2. The high-gain loop antenna as claimed in claim 1, wherein each of said first matching element, said second matching section, said conductor loop and said feeding signal line has two ends, one end of said first matching section is electrically connected to one end of said feeding signal line, one end of said second matching section is electrically connected to the other end of said feeding signal line, one end of said conductor loop is electrically connected to the other end of said first matching section, and the other end of said conductor loop is electrically connected to the other end of said second matching section.

3. The high-gain loop antenna as claimed in claim 1, wherein said conductor ground plane is bent into an L-shape.

4. The high-gain loop antenna as claimed in claim 1, wherein said conductor loop of said radiation element is right at an edge of said conductor ground plane.

5. The high-gain loop antenna as claimed in claim 1, wherein said conductor loop of said radiation element is protrudent at an edge of said conductor ground plane.

6. The high-gain loop antenna as claimed in claim 1, wherein said conductor loop of said radiation element is inwardly shrunk at an edge of said conductor ground plane.

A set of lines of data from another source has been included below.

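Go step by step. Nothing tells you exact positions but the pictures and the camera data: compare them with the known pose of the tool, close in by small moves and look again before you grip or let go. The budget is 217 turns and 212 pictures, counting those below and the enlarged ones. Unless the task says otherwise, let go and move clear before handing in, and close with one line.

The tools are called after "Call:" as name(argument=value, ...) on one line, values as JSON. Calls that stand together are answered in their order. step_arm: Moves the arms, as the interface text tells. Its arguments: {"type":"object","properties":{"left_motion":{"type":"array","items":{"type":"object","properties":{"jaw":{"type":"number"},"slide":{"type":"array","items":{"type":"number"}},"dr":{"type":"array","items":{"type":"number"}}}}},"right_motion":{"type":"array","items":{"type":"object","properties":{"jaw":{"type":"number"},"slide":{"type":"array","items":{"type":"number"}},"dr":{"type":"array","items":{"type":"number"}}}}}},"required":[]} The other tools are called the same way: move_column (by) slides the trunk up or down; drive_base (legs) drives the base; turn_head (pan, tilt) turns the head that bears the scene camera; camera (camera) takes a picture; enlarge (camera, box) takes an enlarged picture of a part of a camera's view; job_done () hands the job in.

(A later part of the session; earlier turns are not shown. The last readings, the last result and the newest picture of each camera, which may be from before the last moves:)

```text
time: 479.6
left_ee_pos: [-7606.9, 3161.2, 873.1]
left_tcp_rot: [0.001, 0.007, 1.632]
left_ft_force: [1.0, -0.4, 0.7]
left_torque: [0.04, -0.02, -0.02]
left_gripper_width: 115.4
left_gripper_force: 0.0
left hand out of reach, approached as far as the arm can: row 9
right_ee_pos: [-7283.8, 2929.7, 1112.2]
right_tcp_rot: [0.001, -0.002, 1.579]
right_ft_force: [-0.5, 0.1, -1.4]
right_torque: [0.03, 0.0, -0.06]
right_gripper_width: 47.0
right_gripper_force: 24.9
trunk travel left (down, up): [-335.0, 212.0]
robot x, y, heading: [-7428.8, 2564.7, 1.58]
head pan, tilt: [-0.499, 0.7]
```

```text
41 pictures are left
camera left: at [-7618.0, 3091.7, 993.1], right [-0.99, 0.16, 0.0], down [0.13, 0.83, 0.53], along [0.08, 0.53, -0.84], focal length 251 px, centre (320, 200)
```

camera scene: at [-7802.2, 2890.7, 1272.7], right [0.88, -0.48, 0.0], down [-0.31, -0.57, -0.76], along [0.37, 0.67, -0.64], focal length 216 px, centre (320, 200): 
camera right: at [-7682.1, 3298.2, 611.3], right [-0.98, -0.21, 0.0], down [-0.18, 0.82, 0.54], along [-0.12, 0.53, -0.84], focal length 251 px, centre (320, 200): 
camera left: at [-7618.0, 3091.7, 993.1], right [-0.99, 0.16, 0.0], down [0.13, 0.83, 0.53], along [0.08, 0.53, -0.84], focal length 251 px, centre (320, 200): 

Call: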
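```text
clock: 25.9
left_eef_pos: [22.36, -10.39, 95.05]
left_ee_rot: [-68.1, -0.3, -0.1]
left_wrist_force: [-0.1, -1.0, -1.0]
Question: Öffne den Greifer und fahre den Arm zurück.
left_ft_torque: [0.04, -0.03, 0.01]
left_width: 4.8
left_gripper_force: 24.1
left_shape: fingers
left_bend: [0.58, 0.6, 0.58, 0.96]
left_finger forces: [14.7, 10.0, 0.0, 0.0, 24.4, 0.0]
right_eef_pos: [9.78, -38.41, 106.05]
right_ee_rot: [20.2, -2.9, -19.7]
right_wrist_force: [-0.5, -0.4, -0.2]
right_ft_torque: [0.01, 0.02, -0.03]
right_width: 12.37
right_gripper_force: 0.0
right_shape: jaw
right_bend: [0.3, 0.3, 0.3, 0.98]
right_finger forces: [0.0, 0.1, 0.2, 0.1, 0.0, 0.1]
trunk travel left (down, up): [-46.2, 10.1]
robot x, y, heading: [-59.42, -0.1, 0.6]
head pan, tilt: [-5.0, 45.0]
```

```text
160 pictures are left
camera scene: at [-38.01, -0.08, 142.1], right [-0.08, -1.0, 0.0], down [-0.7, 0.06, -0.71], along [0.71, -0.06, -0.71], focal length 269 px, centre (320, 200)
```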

7. The high-gain loop antenna as claimed in claim 1, wherein said first and said second matching sections are parallel with each other.

8. The high-gain loop antenna as claimed in claim 1, wherein the inclined angle between said first and said second matching sections is less than 30°.

9. The high-gain loop antenna as claimed in claim 1, wherein the lengths of said first and said second matching sections are unequal.

10. The high-gain loop antenna as claimed in claim 1, wherein said first and said second matching sections have the same length.

11. The high-gain loop antenna as claimed in claim 1, wherein the distance between the said conductor loop and said conductor ground plane is shorter than 0.045 wavelength of the operating frequency of said loop antenna.

12. The high-gain loop antenna as claimed in claim 1, wherein said conductor ground plane is a display screen of liquid crystal.